> **TASK INSTRUCTIONS**
1. Write out the page excerpt from "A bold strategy" to "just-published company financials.", both included.
2. Go on with the page excerpt that begins "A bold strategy" from its last line.

> **PAGE EXCERPT**
A bold strategy of mining its debt mountain and cutting back to basics has paid off for multi-national International Game Technology (IGT) Plc with a strong return to operate profitably in Q2, according to just-published company financials.
Shedding the US$72 million (£51.67m/€60.72m) second-quarter losses of Covid-ravaged 2020, the London-headquartered B2B betting big beast reported a 74 per cent, year-on-year, hike in revenue to just over US$1 billion (£717.76m/€843.46m) – while simultaneously paying-off one billion of its running US$7.3 billion debt (£5.24bn/€6.16bn).
IGT’s recovery was supercharged by the sale of its C-facing Lottomatica Italy vertical for US$748 million (£536.88m/€630.91m) in a straight cash-on-the-table deal.
The group’s net EBITDA topped US$442 million (£317.25m/€372.81m), compared to the US$164 million (£117.71m/€138.32m) of Q2, 2020; while revenue from its digital and betting vectors increased by 41 per cent, like-for-like.
ITG’s Global Lottery division delivered “the second-highest revenues and profit levels in segment history”, the company noted in its Q2 financial report, driven by strong punter action, which saw revenue for the vertical more than double to US$316 million (£226.81m/€266.53m) in the quarter, year-on-year.

> **DATA**
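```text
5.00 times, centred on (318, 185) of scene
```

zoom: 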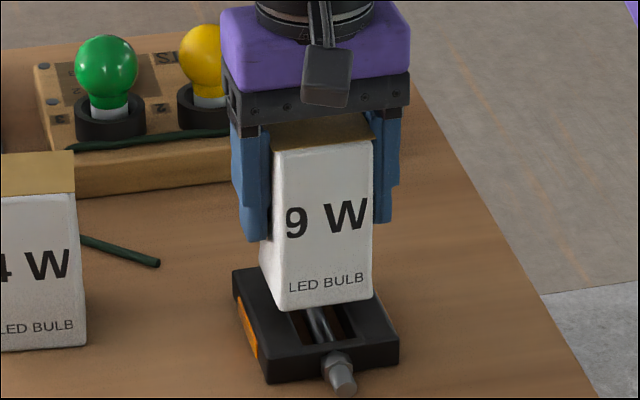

> **THE REPLIES**
1.
A bold strategy of mining its debt mountain and cutting back to basics has paid off for multi-national International Game Technology (IGT) Plc with a strong return to operate profitably in Q2, according to just-published company financials.

2.
“Our leverage profile improved substantially, reaching pre-pandemic levels well ahead of expectations and improving our credit profile and overall financial condition,” said the company’s CFO Max Chiara.
“Record free cash flow from continuing operations and proceeds from recent asset sales fuelled significant debt reduction in the first half,” he confirmed.
Added CEO Marco Sala: “Impressive second-quarter results highlight the vitality of our portfolio.
“Outstanding lottery performance, the progressive recovery in land-based gaming, and a strong increase in [our] Digital & Betting drove substantial revenue and profit growth, delivering Adjusted EBITDA that is among the highest recorded in a quarterly period.
“On the strength of the first half performance, we are raising our outlook for the year and now expect to exceed 2019 levels for key financial metrics this year.”